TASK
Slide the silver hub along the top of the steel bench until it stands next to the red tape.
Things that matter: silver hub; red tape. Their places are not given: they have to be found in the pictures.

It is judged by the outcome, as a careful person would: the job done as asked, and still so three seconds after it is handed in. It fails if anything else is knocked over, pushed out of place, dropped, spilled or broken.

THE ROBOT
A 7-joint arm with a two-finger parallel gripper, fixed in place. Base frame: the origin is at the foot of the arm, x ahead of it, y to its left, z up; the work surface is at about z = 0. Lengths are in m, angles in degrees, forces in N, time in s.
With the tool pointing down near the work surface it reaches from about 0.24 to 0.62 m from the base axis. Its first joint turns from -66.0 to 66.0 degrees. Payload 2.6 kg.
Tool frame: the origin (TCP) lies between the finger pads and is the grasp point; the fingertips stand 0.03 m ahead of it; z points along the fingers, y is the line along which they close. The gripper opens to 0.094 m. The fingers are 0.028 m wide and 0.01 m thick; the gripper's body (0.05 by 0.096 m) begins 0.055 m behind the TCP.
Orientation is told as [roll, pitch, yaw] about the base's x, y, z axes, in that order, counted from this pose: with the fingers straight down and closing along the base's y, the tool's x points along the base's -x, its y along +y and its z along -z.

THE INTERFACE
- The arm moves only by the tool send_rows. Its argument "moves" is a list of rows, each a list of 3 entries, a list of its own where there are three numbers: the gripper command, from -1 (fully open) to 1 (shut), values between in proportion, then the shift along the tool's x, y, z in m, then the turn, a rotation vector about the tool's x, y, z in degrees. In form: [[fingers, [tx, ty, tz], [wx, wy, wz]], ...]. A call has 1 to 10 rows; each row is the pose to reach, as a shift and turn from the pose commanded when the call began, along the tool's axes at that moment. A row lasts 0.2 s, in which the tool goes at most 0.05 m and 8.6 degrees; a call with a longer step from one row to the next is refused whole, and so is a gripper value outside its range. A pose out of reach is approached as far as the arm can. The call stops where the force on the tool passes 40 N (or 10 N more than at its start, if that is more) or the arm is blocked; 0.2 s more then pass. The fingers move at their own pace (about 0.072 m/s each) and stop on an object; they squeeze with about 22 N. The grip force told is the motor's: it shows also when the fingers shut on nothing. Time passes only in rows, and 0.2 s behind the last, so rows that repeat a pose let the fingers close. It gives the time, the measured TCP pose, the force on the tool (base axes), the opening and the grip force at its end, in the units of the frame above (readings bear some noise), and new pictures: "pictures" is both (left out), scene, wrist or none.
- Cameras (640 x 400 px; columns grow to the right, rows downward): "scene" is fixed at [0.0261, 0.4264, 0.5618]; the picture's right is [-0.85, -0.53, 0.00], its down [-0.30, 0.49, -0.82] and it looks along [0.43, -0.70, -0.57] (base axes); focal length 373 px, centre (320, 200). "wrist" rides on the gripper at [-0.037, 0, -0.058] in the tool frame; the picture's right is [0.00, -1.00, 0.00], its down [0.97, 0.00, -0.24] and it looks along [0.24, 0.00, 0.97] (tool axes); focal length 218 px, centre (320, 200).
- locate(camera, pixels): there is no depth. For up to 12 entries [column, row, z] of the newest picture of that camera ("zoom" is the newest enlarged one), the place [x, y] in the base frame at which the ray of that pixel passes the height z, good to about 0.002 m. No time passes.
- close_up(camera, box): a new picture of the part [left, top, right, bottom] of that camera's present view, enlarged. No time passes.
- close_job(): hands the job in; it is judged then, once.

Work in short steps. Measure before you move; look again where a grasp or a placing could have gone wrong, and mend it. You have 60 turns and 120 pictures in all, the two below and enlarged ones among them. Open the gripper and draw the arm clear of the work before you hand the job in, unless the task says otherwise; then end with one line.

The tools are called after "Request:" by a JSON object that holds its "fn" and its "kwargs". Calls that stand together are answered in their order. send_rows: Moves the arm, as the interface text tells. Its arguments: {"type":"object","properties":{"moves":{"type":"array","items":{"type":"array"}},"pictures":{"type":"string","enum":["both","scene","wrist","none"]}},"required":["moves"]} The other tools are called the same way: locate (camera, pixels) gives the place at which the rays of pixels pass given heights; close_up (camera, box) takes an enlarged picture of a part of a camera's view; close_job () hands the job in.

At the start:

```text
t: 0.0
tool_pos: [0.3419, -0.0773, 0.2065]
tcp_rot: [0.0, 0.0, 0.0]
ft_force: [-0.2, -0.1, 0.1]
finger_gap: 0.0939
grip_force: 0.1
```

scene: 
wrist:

····················

* PAGE EXCERPT

Re: [CR]Campagnolo shifter identification, please?

(Example: Framebuilders:Doug Fattic)

To: classicrendezvous@bikelist.org
From: <youngc@netreach.net>
Subject: Re: [CR]Campagnolo shifter identification, please?
Date: Thu, 31 Oct 2002 11:28:09 US/Eastern

Gee whiz; I didn't realize how lucky I am. Other than my "modern" bike (Ergo equipped Mondonico), my only other index shifting bike is a C-Rec equipped Cinelli Super Corsa. Syncro1 levers work very nicely on this so I haven't spent much time with them in friction mode other than to try it out.

Charlie Young
>
> Polish them up, put them on a shelf and marvel about how Campy grossly overcomplicated the design in order to make the lever work with every freewheel, chain, and derailler ever made, while also having a friction mode AND being user servicable... but don't try to get it to work on a bike. It won't. They did work with SR just as well as with Victory, with Regina freewheels as well as Suntour, which is to say they worked with none of it. Campy wouldn't accept that the der, FW and shifter all needed to be designed together, like Shimano had done a few years ealier. I guess the interchangability was going to be the selling point over Shimano.
> Initially the stuff was billed as equipment for recreational riders. Perhaps this was to sooth the traditional racer types. When the stuff didn't work they said it was "more rider dependent than Shimano," appealing to people's pride in their skill, I suppose. But what is the point of indexing, particularly if aimed at recreational riders, if it isn't idiot-proof?

····················

* REQUEST A
Reproduce the wording of the page excerpt between "To: classicrendezvous@bikelist.org" and "try it out.", with both ends included.
* REQUEST B
Could you carry on with the page excerpt from where it ends?

* OUTPUT A
To: classicrendezvous@bikelist.org
From: <youngc@netreach.net>
Subject: Re: [CR]Campagnolo shifter identification, please?
Date: Thu, 31 Oct 2002 11:28:09 US/Eastern

Gee whiz; I didn't realize how lucky I am. Other than my "modern" bike (Ergo equipped Mondonico), my only other index shifting bike is a C-Rec equipped Cinelli Super Corsa. Syncro1 levers work very nicely on this so I haven't spent much time with them in friction mode other than to try it out.

* OUTPUT B
> Tom Dalton
> Bethlehem, PA
> Tom Hayes <hayesbikes@mail.nls.net> wrote:I have a set of Campagnolo shifters (thank you, Russ) that I would like to
> identify and understand. They are braze-on, with highly polished smooth
> shifter arms, with the winged logo toward the top. The rear derailleur
> shifter, the one I need understand its function, has a small lever mounted
> next to the big shifter. The smaller lever can be moved forward (ahead of
> the regular lever). When so moved, one can see two small holes, one
> smaller than the other, and each hole containing a set screw that can be
> accessed from the other side of the smaller lever. (I suppose a picture
> here might be worth those hundred or so words, huh?)
>
> Does anyone know, based on that description (or I could send a jpeg), which
> model of shifter this is and what function the smaller shifter and the two
> sets screws perform?
>
> Once again, thank you for your knowledge and thanks to Dale for providing
> the forum (got to get the yearly public thanks to Dale. Watch him rule
> this as an "atta boy" and kick me off the list.)
>
> Cheers.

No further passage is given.